> Passage to read
THE Scottish Liberal Democrats burned through a small fortune in their doomed attempt to defeat Alex Salmond at the general election, it has emerged.
Salmond's LibDem rival in the Gordon constituency, Christine Jardine, spent more than double the former First Minister only to see her party's share of the vote get smaller.
Official election returns show Jardine's campaign splashed £42,454 between December and polling day, compared to £17,511 spent by Salmond and his team.
The LibDem outlay in Gordon was just £100 less than the party spent in five Edinburgh seats.
Gordon was previously held by the LibDem MP Sir Malcolm Bruce, who retired in May.
Before the election, Jardine, who had a solid record fighting seats in the North East, had been expected to do well defending his majority of 6,748.
However in December, Salmond announced he would fight the seat, and the odds shifted dramatically in the SNP's favour.
By February, a poll commissioned by the Tory peer Lord Ashcroft found 43 per cent of voters had decided to vote SNP compared to 20 per cent for the LibDems.
Despite the remote possibility of victory, Jardine spent £27,409 on the first leg of the election up to the end of March, known as the long campaign, compared to Salmond's £2,502.
In the second leg, known as the short campaign, the pair were more evenly matched, with Jardine spending £15,045 to Salmond's £15,009.

> Excerpted data
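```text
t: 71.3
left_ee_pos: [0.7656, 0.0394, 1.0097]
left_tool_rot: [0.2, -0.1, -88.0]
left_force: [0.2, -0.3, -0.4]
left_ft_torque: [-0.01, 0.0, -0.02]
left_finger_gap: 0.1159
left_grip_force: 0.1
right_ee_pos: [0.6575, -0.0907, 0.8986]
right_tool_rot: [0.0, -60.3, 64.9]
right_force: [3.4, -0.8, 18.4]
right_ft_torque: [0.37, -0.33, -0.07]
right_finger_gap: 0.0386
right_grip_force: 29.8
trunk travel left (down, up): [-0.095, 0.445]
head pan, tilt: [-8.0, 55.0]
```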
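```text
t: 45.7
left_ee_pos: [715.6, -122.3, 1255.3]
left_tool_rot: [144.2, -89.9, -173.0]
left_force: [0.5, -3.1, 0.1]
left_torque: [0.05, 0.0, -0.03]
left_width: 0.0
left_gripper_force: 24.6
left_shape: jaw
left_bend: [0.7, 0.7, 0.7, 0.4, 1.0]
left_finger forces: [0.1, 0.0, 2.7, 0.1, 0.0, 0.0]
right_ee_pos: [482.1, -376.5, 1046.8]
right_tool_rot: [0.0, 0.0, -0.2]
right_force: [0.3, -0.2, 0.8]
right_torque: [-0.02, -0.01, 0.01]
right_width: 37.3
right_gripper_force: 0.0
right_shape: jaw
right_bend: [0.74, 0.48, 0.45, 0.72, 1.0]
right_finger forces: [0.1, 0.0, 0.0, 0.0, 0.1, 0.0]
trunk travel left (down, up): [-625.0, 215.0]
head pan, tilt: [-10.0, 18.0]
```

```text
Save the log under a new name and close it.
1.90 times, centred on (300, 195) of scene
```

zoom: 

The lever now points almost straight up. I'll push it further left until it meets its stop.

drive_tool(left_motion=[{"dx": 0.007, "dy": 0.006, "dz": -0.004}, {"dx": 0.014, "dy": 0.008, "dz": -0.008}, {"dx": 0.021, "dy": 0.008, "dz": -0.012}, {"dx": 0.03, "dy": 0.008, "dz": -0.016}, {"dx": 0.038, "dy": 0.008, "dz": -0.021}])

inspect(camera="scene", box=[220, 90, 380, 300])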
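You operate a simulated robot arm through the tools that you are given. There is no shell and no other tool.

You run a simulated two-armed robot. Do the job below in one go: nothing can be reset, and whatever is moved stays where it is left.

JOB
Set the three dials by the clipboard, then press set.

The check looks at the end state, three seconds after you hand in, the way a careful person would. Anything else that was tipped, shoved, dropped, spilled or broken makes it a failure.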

> Tasks
a – Your answer is an exact quotation from the passage to read: it starts at "Official election returns" and ends at "for the LibDems.".
b – Supply the part of the passage to read that comes after its last sentence.

> The results
a –
Official election returns show Jardine's campaign splashed £42,454 between December and polling day, compared to £17,511 spent by Salmond and his team.
The LibDem outlay in Gordon was just £100 less than the party spent in five Edinburgh seats.
Gordon was previously held by the LibDem MP Sir Malcolm Bruce, who retired in May.
Before the election, Jardine, who had a solid record fighting seats in the North East, had been expected to do well defending his majority of 6,748.
However in December, Salmond announced he would fight the seat, and the odds shifted dramatically in the SNP's favour.
By February, a poll commissioned by the Tory peer Lord Ashcroft found 43 per cent of voters had decided to vote SNP compared to 20 per cent for the LibDems.

b –
On a campaign blog on May 3, Jardine wrote: "We've never produced so many leaflets, letters and postcards. We've never raised (and spent) so much money. And it's all been worth it."
Four days later Salmond increased the SNP vote share by 25.5 per cent to win by 8,687.
LibDem vote share fell 3.3 per cent, though Jardine got 1455 votes more than Bruce in 2010.
The returns also show Salmond received dozens of small donations from supporters around the country, including £100 from former BBC Scotland broadcaster Derek Bateman.
Overall, just under £14,000 of his campaign was funded through individual donations.
All £31,618 of Jardine's donations were attributed to the Aberdeenshire East LibDems, despite the party claiming a backlash against Salmond had sent a wave of donations its way.
Jardine said her 19,000 votes showed there had been significant LibDem support in the seat, and the spending level showed the party was fully committed to winning.
She told the Sunday Herald: "It was disappointing that we lost, but you do what you can to win and spend what you think is appropriate."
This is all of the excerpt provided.